Optimizing Small-Diameter Vascular Grafts: Harnessing the Power of Recombinant Human Type III Collagen (rhcoliii) for Enhanced Antiplatelet and Endothelialization Performance

Small-diameter vascular grafts hold great promise as potential substitutes for coronary and peripheral arteries. However, their clinical availability is hindered by thrombogenicity and intimal hyperplasia. Herein, bilayer vascular grafts with enhanced antithrombogenicity and endothelialization were developed by two-step electrospinning technology.

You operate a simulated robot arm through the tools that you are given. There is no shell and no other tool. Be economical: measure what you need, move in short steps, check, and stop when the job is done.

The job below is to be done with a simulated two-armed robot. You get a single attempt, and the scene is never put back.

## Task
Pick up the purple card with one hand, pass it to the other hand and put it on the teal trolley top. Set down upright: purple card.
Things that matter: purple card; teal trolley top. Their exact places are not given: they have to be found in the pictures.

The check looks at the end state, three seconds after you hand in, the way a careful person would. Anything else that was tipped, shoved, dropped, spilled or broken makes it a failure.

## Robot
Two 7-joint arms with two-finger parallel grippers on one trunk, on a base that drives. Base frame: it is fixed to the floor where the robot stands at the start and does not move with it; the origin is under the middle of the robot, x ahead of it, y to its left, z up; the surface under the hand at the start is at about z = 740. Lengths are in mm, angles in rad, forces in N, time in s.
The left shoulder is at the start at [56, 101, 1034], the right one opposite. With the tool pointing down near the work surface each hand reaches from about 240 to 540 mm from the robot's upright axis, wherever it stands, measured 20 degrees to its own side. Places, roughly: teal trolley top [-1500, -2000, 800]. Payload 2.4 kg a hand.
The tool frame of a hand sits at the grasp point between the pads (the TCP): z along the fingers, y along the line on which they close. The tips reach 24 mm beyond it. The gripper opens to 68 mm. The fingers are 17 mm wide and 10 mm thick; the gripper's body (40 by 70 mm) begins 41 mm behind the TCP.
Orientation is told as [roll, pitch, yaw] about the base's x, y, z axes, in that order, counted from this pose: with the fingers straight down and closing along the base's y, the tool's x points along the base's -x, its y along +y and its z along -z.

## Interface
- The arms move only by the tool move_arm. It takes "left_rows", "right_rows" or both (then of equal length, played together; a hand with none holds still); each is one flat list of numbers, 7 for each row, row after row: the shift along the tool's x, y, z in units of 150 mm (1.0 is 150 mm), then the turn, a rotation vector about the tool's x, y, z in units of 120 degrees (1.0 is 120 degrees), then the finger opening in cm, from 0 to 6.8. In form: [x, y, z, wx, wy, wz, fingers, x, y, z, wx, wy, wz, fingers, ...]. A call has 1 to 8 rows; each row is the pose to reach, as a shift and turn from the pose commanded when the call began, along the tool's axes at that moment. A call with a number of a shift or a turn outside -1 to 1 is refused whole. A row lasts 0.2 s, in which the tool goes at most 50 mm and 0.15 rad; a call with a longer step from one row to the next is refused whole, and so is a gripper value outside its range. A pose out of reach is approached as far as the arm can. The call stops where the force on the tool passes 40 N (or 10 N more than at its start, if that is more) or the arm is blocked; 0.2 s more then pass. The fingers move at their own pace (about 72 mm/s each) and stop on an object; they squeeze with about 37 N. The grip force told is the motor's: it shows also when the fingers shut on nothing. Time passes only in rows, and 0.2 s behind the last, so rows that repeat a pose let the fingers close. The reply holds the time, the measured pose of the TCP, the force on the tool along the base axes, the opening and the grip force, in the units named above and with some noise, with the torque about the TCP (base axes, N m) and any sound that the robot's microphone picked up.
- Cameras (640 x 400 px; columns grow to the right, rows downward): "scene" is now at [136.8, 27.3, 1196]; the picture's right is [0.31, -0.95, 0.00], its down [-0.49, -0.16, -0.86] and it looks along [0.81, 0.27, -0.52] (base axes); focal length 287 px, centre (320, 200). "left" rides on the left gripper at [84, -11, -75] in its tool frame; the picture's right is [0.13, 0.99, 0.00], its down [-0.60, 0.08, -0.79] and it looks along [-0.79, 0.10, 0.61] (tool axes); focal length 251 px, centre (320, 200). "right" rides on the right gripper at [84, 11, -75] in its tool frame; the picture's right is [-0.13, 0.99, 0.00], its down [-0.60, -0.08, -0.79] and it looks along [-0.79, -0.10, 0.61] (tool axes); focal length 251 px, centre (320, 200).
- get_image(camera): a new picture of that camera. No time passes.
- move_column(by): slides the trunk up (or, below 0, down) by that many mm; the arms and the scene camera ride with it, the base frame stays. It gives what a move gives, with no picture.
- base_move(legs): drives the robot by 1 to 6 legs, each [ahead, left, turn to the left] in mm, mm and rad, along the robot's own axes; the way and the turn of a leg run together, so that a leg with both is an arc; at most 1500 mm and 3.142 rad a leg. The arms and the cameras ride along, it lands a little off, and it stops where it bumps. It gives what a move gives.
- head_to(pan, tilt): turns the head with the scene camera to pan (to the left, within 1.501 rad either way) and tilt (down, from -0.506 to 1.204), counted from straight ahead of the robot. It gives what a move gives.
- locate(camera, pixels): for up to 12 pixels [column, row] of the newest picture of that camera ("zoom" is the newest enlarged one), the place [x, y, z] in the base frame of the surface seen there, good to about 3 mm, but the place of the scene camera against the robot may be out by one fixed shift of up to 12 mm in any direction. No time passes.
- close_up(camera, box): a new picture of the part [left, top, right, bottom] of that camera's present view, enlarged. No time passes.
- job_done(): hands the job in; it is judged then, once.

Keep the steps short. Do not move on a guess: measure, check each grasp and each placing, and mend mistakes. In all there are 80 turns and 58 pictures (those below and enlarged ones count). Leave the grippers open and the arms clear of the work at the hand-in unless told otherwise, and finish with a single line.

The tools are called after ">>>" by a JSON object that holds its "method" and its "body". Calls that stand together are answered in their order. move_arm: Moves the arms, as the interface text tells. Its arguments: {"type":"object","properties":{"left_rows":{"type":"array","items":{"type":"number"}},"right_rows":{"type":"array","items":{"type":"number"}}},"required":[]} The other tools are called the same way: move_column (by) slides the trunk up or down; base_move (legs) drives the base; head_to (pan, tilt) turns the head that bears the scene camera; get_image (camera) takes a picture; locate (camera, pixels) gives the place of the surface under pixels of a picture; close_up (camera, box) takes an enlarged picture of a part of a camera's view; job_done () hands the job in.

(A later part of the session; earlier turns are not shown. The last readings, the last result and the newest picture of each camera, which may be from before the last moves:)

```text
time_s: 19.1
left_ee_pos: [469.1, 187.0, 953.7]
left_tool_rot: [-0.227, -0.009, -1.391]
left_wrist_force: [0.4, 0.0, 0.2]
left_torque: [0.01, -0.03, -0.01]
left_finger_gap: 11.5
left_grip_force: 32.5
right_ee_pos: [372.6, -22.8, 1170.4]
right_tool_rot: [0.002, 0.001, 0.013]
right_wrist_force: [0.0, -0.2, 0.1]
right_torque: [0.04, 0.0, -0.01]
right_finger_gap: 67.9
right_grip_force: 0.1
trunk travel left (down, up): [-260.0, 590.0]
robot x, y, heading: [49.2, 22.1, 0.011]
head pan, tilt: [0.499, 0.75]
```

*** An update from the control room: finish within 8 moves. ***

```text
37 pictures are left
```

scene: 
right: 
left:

First, the well-designed recombinant human type III collagen (rhCOLIII), featuring numerous triplets that promote cell adhesion while excluding sequences prone to platelet adhesion and activation, was composited with poly(L-lactide-co-ε-caprolactone) (PLCL) to create a bioactive inner layer. Afterward, a pure PLCL outer layer with exceptional elasticity was constructed to provide mechanical support. In vitro antiplatelet and cytocompatibility experiments revealed that the graft containing 60% rhCOLIII exhibited almost no platelet adhesion, while the number of adhered endothelial cells increased approximately 20 times compared to pure PLCL. Furthermore, Beagle dog femoral artery implantation models demonstrated that the rhCOLIII-modified grafts underwent endothelialization within three months, contributing to the patency of grafts. The potential mechanism for enhanced endothelialization by rhCOLIII was investigated through transcriptome sequencing and verified by an integrated analysis of gene and protein expression. The cell-affinity units, Gly-Glu-Arg (GER) and Gly-Glu-Lys (GEK) triplets, present in rhCOLIII contribute to initial adhesion of endothelial cells. Following adhesion, they may upregulate the expression of integrins αVβ8 on the cell surface, thereby further enhancing cell adhesion. Subsequently, the FAK/PI3K/AKT pathway within endothelial cells may also be activated to promote cell proliferation.